Ever since MS Dhoni called time on his Test career, the Indian selectors have been busy trying to fill in the void. They've tried Wriddhiman Saha who did quite an impressive job in the longest format. Then, we saw the ascension of Dinesh Karthik to the Indian team. And now, young Rishabh Pant is being looked upon as Dhoni's worthy successor behind the stumps.
Amongst the available options, Dhoni, himself, had backed Pant as his potential successor when he dropped himself from the Indian squad for the Twenty20 International (T20I) series against Australia last November. For a man who considers Dhoni his idol, Pant appeared to have thrived in the limited opportunities he has got in the Indian team so far.
His batting prowess surely makes him a valuable addition to the Indian team down the order. But, sadly, the same can't be said about his wicket-keeping skills. At the age of just 21, Pant is still young and continues to learn the art of wicket-keeping. However, with the ICC World Cup around the corner, the margin for error is very low for the youngster.
While many have advocated Pant's case in the recent past, the 4th One-Day International (ODI) between India and Australia gave a stark reminder why he is still a work in progress as far as wicket-keeping is concerned. The clash in Mohali saw India losing, what is being deemed as an unlosable game, as Australia chased down the fifth-highest target (359 runs) in ODI cricket.
From misreading the conditions to missing key chances, there were a flurry of mistakes Indian cricket team find themselves pondering over as Aussies fought back from being 0-2 to 2-2 in the five-match series. While Kedar Jadhav missed a tough chance at deep midwicket in the 47th over, Shikhar Dhawan put down an absolute dolly at mid-off in the same over. However, amongst the lost opportunities, Pant's blunders were arguably the ones that ended up hurting India's chances the most at the Punjab Cricket Association stadium.

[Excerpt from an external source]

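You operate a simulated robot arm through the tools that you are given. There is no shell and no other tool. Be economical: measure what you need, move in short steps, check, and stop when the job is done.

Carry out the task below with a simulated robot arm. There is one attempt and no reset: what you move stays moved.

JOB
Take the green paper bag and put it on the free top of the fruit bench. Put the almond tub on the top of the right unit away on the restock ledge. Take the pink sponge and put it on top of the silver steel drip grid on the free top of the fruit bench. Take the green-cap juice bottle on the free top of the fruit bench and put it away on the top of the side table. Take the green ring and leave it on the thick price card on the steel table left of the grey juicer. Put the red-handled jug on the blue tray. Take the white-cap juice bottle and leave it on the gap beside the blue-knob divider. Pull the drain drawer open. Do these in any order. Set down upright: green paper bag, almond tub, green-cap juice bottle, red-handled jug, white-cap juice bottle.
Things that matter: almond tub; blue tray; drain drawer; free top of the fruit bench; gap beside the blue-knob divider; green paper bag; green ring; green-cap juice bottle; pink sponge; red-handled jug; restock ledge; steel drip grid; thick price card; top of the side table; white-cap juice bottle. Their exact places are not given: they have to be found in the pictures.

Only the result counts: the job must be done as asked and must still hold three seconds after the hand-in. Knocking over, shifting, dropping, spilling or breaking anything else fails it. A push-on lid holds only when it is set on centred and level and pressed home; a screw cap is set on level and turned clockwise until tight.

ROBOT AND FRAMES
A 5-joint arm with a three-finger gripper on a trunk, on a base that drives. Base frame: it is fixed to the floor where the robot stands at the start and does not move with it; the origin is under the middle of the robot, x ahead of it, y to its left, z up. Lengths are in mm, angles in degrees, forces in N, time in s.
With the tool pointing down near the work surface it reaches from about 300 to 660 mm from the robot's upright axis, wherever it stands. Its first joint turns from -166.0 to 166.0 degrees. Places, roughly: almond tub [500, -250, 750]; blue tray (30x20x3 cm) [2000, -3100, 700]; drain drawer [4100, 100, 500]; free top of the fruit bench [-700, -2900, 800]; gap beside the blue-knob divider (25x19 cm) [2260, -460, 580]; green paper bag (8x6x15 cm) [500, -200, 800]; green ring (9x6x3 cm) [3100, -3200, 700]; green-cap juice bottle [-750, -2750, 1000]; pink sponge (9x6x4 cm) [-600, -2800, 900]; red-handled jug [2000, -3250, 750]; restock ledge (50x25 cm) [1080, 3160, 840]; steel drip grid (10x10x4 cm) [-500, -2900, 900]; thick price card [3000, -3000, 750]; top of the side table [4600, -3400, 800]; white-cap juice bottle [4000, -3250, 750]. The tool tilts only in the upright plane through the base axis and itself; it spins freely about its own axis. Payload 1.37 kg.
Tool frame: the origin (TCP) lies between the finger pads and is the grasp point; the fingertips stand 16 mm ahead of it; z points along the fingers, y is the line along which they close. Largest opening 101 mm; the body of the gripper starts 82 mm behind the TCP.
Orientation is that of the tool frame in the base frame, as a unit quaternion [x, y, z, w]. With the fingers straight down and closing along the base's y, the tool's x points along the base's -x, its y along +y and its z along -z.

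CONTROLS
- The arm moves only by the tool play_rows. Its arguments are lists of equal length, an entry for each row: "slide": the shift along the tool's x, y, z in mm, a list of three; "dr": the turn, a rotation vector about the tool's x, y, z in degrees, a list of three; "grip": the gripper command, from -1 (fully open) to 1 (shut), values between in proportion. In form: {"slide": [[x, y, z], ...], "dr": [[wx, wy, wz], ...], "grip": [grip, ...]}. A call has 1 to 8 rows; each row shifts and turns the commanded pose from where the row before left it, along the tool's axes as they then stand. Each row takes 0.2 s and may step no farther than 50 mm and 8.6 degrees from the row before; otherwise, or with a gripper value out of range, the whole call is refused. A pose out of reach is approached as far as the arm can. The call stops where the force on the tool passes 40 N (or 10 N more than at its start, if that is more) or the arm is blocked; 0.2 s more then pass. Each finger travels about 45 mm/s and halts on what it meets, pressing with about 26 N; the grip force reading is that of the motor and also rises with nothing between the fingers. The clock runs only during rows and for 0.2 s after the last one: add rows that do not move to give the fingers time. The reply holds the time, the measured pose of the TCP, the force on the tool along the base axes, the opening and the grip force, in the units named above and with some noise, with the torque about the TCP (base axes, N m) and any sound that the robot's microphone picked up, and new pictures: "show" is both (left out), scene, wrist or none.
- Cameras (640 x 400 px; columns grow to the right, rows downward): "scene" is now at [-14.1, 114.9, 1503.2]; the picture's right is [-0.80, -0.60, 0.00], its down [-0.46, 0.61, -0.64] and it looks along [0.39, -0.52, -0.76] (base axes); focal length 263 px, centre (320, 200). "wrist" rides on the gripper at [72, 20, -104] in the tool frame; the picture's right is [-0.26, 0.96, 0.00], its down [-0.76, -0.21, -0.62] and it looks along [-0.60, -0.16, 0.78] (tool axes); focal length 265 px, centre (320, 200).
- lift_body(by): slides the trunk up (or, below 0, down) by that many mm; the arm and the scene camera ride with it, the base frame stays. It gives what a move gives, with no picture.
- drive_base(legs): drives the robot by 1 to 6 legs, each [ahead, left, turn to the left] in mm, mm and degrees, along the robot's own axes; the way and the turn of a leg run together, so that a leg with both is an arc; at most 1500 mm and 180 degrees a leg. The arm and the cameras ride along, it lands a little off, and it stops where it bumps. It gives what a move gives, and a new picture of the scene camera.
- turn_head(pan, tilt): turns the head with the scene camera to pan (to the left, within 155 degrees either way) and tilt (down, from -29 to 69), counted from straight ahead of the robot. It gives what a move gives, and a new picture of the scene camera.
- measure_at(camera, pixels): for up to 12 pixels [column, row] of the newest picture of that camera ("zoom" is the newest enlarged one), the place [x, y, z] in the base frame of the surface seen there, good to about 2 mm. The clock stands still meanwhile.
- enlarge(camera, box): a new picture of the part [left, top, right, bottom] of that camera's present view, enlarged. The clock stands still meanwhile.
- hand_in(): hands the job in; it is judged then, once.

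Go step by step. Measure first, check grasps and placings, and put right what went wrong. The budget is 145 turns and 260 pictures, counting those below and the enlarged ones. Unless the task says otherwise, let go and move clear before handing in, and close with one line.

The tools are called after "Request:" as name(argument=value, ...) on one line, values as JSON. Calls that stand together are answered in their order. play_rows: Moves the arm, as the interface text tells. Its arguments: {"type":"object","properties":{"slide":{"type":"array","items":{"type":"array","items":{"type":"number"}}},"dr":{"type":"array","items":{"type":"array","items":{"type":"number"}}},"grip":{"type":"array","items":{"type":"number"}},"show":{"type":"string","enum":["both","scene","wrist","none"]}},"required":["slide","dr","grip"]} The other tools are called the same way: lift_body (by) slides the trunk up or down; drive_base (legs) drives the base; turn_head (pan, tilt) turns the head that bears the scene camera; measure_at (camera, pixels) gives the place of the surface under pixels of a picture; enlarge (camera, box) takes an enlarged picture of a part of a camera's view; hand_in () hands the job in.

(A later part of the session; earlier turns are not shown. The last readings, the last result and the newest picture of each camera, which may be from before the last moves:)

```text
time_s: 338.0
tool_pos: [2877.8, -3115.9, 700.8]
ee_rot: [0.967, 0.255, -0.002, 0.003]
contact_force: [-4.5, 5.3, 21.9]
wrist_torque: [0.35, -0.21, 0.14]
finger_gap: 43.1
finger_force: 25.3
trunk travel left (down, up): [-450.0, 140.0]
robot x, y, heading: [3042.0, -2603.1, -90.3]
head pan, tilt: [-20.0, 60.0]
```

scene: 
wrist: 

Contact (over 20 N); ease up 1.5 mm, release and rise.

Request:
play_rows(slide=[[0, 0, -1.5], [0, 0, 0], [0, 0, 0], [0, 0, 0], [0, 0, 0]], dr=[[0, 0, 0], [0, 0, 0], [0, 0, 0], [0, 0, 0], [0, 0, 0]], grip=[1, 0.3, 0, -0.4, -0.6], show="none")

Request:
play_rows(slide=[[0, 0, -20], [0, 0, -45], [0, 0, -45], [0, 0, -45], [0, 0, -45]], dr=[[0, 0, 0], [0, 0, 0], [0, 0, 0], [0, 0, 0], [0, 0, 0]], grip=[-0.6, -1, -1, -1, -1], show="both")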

In the 39th over, Peter Handscomb had already notched up his maiden ODI hundred and was eager to take the momentum away from India when he decided to step out of the crease, looking for a big shot. Realising Handscomb's intentions, Kuldeep Yadav shortened his length and ensured the batsman missed the ball. But, it was Pant's inability to collect the ball cleanly to effect the stumping that gave a crucial lifeline to Handscomb as Kuldeep and a packed Mohali stadium watched in disbelief.

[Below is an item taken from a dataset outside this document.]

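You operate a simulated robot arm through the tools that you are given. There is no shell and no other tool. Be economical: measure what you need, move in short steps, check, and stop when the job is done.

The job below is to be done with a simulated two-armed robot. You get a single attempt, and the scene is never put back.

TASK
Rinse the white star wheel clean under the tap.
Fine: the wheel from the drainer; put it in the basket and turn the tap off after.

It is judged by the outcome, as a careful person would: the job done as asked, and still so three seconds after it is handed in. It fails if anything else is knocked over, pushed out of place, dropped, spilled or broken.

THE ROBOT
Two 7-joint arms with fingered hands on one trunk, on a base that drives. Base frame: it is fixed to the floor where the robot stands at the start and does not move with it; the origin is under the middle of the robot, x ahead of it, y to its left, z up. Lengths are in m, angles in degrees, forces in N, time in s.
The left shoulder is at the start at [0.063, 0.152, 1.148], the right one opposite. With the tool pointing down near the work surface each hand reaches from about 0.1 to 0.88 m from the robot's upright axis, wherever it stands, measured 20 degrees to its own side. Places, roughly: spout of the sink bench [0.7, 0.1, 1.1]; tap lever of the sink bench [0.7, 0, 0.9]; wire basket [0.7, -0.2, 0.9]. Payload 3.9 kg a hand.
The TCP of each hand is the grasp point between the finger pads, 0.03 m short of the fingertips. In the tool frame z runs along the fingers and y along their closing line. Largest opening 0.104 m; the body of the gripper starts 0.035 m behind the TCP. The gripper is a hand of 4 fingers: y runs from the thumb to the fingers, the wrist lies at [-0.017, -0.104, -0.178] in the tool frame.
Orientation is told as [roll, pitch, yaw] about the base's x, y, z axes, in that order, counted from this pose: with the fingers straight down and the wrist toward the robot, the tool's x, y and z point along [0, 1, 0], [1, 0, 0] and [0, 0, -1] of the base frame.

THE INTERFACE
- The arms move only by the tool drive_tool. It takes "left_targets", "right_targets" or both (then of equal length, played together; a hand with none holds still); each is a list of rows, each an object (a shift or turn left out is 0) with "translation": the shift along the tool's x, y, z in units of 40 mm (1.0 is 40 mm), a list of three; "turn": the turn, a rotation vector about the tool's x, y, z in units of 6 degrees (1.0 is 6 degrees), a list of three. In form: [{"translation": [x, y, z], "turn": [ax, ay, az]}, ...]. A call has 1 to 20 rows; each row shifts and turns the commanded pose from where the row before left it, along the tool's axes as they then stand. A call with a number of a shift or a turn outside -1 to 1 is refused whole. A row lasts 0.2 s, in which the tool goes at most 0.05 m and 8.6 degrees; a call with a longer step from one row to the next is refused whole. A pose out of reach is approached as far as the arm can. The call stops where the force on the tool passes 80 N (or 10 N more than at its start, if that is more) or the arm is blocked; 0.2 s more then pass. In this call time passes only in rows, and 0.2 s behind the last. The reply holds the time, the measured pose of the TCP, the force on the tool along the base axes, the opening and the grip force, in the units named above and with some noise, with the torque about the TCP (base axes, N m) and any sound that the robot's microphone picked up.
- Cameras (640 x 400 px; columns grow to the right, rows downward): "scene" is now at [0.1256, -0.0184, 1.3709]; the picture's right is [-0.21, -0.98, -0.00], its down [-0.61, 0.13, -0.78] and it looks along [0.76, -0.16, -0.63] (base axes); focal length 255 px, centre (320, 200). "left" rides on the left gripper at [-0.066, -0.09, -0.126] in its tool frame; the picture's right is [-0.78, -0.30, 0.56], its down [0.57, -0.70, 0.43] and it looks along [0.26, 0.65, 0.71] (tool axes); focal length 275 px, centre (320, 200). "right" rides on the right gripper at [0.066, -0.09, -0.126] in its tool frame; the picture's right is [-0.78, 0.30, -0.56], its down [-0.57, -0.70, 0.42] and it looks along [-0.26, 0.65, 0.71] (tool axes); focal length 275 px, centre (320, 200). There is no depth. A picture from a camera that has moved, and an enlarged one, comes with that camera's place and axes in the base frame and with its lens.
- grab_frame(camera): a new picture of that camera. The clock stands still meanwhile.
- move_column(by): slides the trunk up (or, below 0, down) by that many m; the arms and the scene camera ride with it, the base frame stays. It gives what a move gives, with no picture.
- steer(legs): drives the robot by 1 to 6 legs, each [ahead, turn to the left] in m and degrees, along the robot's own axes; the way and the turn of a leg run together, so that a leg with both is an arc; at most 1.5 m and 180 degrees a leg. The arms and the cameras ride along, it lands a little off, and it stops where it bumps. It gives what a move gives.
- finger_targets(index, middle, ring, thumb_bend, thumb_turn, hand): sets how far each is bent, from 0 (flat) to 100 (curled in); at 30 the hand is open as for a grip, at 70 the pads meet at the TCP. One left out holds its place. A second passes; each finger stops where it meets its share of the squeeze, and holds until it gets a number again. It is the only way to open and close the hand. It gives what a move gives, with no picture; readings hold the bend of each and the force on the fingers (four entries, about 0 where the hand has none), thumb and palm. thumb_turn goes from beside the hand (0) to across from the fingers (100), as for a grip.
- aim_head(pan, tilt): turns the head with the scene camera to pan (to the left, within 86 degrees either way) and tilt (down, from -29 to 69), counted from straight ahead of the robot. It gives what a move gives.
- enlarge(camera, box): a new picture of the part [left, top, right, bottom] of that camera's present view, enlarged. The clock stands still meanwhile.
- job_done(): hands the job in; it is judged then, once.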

Pant's mistakes...!! pic.twitter.com/qyo9Kpkdox— Vidshots (@Vidshots1) March 10, 2019
But, it was the 44th over that left the Indian team, owing to Pant's blunders, completely red-faced. The first delivery of Yuzvendra Chahal's over saw Pant fluffing another stumping opportunity that could've surely sent dangerous-looking Turner back into the hut. Disheartened by the lost chance, Chahal bowled the third delivery right into the blockhole as Alex Carey just about managed to squeeze it away from the stumps. But, Pant's effort to pull-off Dhoni's 'No Look' throw converted a dot ball into a single.
October 26, 2016
The fourth delivery of the same over saw Turner charging down the track only to get beaten wide outside the off-stump. Making amends for his mistake, Pant successfully managed to grab the ball this time around and jumped in appeal for a potential caught behind dismissal. Pant's confidence that the Aussie had edged the ball convinced Virat Kohli to review and even as the replays showed a noticeable spike on 'Ultra-Edge', the third umpire deemed it not out and called for a wide.
While Pant should hardly be blamed for the last opportunity as there was actually a spike in replays, the other three blunders undoubtedly proved costly for his team's chances to win the game and seal the series. Though Pant is still young and needs time to establish himself as India's go-to wicket-keeper, the left-hander must learn to work on his strengths rather than copying Dhoni's artistry with the gloves.
In the two stumping opportunities he missed, Pant was so eager to whip the bails off that he almost forgot to collect it in the first place. Dhoni's lightening quick glovework is a technique derived through impeccable hand-eye coordination, developed over years of hard work. Similarly, when Pant tried to pull off Dhoni's 'No Look' throw, he looked very casual - something that further evoked a strong reaction from his captain on the field.
It's one thing to idolise someone, but, to become like them, is an uphill battle that takes time. Pant might have pulled off Dhoni's unorthodox style of wicket-keeping a million times in the practice sessions. But if you can't do it correctly in crunch situations during a key clash, then, the wise thing would be to stick to the basics, rather than being flamboyant - a lesson Pant must learn to live up to his billing as Dhoni's successor behind the stumps.